Składki ZUS od dochodu jednak tylko dla najmniejszych firm?
Nagle obietnice wyborcze PiS rozrosły się (chociaż trudno powiedzieć, że niespodziewanie) poza piątkę Kaczyńskiego. Zarówno płaca minimalna (najpierw podniesiona do 3, a potem – do 4 tys. zł), a także składki ZUS od dochodu, wywołały oburzenie przedsiębiorców. Głównie dlatego, że koszt pierwszej obietnicy sfinansują sami, a druga miałaby być opłacalna jedynie dla nielicznych. Nagle bowiem okazało się, że składki ZUS mogą być horrendalnie wysokie w przypadku tych, którzy zarabiają więcej (zresztą dzięki swojej własnej, ciężkiej pracy).

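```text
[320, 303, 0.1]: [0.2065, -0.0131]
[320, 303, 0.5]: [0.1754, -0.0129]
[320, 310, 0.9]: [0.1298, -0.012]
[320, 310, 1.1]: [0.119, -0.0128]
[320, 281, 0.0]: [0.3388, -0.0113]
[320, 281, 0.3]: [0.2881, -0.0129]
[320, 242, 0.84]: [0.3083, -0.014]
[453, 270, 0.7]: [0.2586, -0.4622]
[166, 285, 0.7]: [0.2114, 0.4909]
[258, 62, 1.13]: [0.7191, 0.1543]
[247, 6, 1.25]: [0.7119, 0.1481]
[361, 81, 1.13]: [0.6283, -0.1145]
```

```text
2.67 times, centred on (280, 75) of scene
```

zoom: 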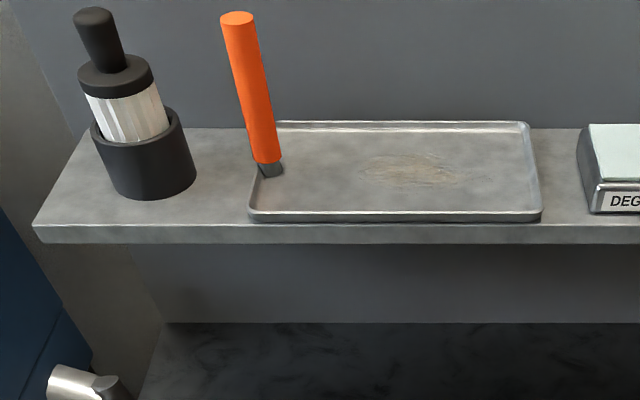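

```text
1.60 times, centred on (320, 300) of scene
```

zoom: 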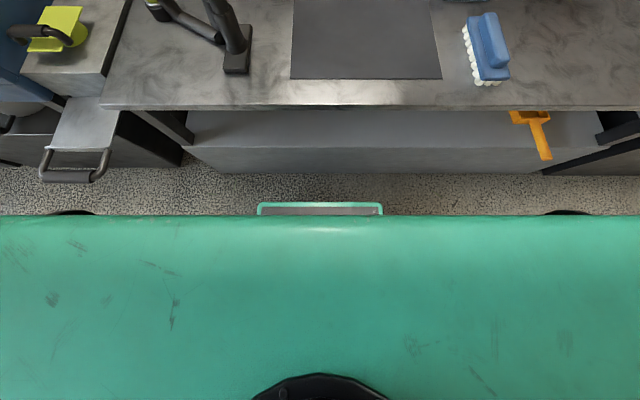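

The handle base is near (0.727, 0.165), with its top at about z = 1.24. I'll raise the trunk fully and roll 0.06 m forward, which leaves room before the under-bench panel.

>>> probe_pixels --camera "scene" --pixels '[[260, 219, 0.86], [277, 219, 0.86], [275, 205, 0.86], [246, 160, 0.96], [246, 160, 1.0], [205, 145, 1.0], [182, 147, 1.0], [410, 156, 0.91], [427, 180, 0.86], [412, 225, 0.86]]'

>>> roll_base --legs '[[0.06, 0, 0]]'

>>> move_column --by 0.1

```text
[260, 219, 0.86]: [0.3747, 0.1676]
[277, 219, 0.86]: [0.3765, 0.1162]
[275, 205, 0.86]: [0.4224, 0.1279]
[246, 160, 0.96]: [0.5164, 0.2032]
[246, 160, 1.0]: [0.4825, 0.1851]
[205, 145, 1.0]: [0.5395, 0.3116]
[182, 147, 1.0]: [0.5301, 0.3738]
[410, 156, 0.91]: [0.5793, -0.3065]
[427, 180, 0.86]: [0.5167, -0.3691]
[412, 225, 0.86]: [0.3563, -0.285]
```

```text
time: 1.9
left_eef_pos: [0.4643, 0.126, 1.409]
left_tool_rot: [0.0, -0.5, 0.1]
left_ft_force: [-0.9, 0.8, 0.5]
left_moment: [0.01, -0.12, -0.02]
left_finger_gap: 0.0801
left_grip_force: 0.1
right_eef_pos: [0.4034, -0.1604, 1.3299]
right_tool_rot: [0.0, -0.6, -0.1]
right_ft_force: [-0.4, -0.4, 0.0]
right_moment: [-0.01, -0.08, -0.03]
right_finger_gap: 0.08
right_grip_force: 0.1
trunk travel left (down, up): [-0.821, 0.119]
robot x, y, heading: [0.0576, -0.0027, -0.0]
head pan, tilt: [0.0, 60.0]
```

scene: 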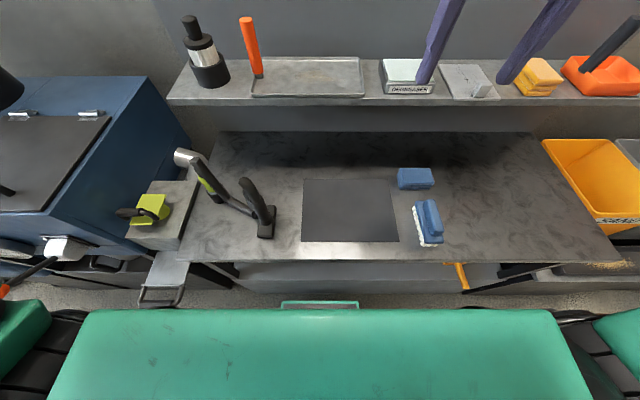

Na przykład „Rzeczpospolita” oblicza, że dochody 20 tys. zł netto osiągane poprzez prowadzenie działalności gospodarczej, wywindują składki na wysokość ok. 8 tys. zł. Własnych obliczeń dokonał też red. naczelny Jakub Kralka w tekście „Nie uważam, że program PiS jest adresowany do nieudaczników życiowych, ale naprawdę karze on za każdy przejaw inicjatywy„.
To tylko ewolucja małego ZUS-u
Szybko rozeszły się wieści, że o nowych obietnicach (zwłaszcza o płacy minimalnej, a konkretniej – o jej wysokości) niespecjalnie miała pojęcie minister Emilewicz. Postanowiła zatem (sama lub nie), że trzeba nieco uspokoić przedsiębiorców. Zapowiedziała na Twitterze, że składki ZUS od dochodu, a zatem składki proporcjonalne, będą obowiązywać wyłącznie tych przedsiębiorców, którzy osiągają niewielkie dochody. Tłumaczy również, że propozycja premiera Morawieckiego ma dotyczyć zmiany kategorii z przychodowej na dochodową. I w rzeczywistości ma być… ewolucją przepisów dotyczących małego ZUS-u.
Zmiany miałyby zatem spowodować, że po prostu więcej podmiotów mogłoby skorzystać z możliwości płacenia proporcjonalnych składek ZUS. Obecnie naliczanie składek ZUS jest uzależnione od przychodu i jest możliwe w przypadku jednoosobowych działalności gospodarczych, które w całym poprzednim roku kalendarzowym uzyskały łączny przychód nie przekraczający trzydziestokrotności kwoty minimalnego wynagrodzenia.
Nie można się jednak oprzeć wrażeniu, że minister Emilewicz próbuje pospiesznie ugasić pożar, jaki wzniecił swoimi słowami premier Morawiecki. Nie zmienia to jednak przecież faktu, że nawet jeśli zmiany poszłyby we wskazanym przez minister kierunku, to z wysokości płacy minimalnej w 2021 r. nikt się nie wycofuje. A to i tak będzie wystarczający problem dla przedsiębiorców.